Term generation for geometric sequences

To build a geometric sequence, start with the first term $a_1$ and keep multiplying by $r$:

• $a_2 = a_1 \cdot r$
• $a_3 = a_1 \cdot r^2$
• $a_4 = a_1 \cdot r^3$

See the pattern? The exponent on $r$ is always one less than the term number. That gives you the general formula for the $n$th term:

$a_n = a_1 \cdot r^{n-1}$

A couple of examples to see this in action:

• Sequence: 3, 6, 12, 24, ... Here $a_1 = 3$ and $r = \frac{6}{3} = 2$, so $a_n = 3 \cdot 2^{n-1}$.
• Sequence: 1000, 100, 10, 1, ... Here $a_1 = 1000$ and $r = \frac{100}{1000} = \frac{1}{10}$, so $a_n = 1000 \cdot \left(\frac{1}{10}\right)^{n-1}$.

Recursive formulas for sequence analysis

A recursive formula defines each term using the term right before it. For a geometric sequence, it looks like this:

$a_n = a_{n-1} \cdot r, \quad \text{with } a_1 \text{ given}$

You always need two pieces of information: the first term and the common ratio. From there, you generate terms one at a time.

Example: $a_1 = 5$, $r = 3$

1. $a_2 = 5 \cdot 3 = 15$
2. $a_3 = 15 \cdot 3 = 45$
3. $a_4 = 45 \cdot 3 = 135$

Recursive formulas are great when you need the next few terms or want to spot a pattern.
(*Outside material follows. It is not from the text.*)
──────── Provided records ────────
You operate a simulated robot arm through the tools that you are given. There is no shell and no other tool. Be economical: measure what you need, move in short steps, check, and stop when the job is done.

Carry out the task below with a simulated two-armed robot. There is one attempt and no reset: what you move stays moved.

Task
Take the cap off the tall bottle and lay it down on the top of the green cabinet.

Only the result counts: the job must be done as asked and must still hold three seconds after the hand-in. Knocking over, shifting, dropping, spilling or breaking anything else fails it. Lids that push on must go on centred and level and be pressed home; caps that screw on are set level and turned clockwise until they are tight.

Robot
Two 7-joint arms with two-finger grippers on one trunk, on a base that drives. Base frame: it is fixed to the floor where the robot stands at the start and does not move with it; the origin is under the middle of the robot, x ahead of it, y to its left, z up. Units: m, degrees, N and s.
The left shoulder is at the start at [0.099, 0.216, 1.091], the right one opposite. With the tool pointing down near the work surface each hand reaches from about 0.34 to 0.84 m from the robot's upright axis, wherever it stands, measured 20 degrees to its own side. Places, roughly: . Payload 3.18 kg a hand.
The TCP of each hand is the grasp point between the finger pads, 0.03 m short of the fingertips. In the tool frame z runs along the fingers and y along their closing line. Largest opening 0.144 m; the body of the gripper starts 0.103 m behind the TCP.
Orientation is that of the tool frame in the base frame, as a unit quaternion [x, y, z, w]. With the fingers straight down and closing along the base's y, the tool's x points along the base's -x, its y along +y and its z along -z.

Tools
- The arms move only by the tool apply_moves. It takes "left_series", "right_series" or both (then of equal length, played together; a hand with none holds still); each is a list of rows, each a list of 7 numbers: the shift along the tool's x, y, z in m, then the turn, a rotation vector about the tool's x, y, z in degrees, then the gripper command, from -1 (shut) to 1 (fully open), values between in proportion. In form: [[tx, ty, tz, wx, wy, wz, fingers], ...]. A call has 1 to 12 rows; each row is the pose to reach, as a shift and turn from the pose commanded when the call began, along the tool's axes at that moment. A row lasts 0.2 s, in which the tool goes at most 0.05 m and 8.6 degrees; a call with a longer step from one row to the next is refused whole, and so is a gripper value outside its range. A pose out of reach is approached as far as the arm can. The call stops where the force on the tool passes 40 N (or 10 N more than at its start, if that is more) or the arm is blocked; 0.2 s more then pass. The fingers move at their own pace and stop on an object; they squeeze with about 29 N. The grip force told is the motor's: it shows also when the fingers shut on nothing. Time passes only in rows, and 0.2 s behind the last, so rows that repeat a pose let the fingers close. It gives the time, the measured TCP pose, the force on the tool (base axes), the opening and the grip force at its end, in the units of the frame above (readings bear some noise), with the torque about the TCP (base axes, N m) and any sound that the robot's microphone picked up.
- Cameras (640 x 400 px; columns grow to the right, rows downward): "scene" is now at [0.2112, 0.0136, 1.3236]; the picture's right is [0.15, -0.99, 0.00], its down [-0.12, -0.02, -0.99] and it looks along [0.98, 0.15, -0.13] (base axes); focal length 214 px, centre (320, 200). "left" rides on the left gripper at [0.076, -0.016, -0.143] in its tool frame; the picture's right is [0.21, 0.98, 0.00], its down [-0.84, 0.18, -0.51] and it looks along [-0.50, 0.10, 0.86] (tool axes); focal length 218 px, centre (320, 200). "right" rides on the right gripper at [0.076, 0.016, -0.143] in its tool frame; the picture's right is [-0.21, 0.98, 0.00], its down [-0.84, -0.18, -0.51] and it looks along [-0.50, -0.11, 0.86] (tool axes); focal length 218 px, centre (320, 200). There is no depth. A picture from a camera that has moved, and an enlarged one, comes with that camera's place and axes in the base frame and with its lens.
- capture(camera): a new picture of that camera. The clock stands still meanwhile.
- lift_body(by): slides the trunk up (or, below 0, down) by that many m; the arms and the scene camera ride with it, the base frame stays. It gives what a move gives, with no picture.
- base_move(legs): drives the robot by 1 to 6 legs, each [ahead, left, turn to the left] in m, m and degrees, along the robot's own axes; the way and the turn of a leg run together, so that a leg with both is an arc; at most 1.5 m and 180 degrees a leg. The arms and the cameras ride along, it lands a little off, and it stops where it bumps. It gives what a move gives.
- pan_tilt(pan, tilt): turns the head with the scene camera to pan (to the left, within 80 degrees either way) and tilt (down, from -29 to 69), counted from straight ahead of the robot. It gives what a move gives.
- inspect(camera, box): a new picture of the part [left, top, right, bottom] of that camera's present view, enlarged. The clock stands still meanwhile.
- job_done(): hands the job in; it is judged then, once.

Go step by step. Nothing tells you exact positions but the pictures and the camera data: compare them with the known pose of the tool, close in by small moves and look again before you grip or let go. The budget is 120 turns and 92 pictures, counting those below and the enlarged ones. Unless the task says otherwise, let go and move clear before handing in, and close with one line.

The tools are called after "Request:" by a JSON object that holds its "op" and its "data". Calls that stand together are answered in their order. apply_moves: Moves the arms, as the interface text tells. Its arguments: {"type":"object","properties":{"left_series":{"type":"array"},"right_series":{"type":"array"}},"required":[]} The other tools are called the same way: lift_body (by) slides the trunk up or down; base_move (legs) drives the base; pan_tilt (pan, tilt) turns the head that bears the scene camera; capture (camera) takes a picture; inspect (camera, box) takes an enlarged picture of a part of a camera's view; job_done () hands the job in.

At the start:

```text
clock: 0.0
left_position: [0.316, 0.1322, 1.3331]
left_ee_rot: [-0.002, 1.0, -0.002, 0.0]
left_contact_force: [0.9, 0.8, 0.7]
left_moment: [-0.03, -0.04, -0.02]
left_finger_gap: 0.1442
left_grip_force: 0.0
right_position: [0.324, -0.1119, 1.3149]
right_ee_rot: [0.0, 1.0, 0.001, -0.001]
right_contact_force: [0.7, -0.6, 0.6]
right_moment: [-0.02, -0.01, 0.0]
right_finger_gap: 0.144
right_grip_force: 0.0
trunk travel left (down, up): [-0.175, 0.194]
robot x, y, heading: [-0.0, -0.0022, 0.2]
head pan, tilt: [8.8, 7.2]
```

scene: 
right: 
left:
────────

The downside is that finding, say, the 50th term requires computing all 49 terms before it. That's where the explicit formula comes in.

Explicit formulas for specific terms

The explicit formula lets you jump straight to any term without calculating all the ones before it:

$a_n = a_1 \cdot r^{n-1}$

• $a_1$ = first term
• $r$ = common ratio
• $n$ = position of the term you want

Example: Find $a_5$ when $a_1 = 2$ and $r = 4$.

1. Substitute into the formula: $a_5 = 2 \cdot 4^{5-1}$
2. Simplify the exponent: $a_5 = 2 \cdot 4^4$
3. Calculate: $a_5 = 2 \cdot 256 = 512$

This is especially useful for terms far into the sequence. Finding $a_{100}$ with a recursive formula would take 99 steps, but the explicit formula gets you there in one calculation.

Connections to exponential functions and applications

The explicit formula $a_n = a_1 \cdot r^{n-1}$ looks a lot like an exponential function $f(x) = a \cdot b^x$, and that's not a coincidence. A geometric sequence is really just an exponential function evaluated at whole-number inputs. The common ratio $r$ plays the same role as the base of the exponential.

This connection matters for real-world problems:

• Compound interest: An account earning 5% annually has a common ratio of $r = 1.05$. After $n$ years, the balance follows a geometric pattern.
• Depreciation: A car losing 15% of its value each year has $r = 0.85$, so its value forms a decreasing geometric sequence.
• Biology: A bacteria colony doubling every hour has $r = 2$.

If you need to solve for $n$ (e.g., "how many years until the investment doubles?"), you'll rearrange the explicit formula and use logarithms to isolate the exponent. That's the bridge between this topic and the logarithmic equations you've already studied.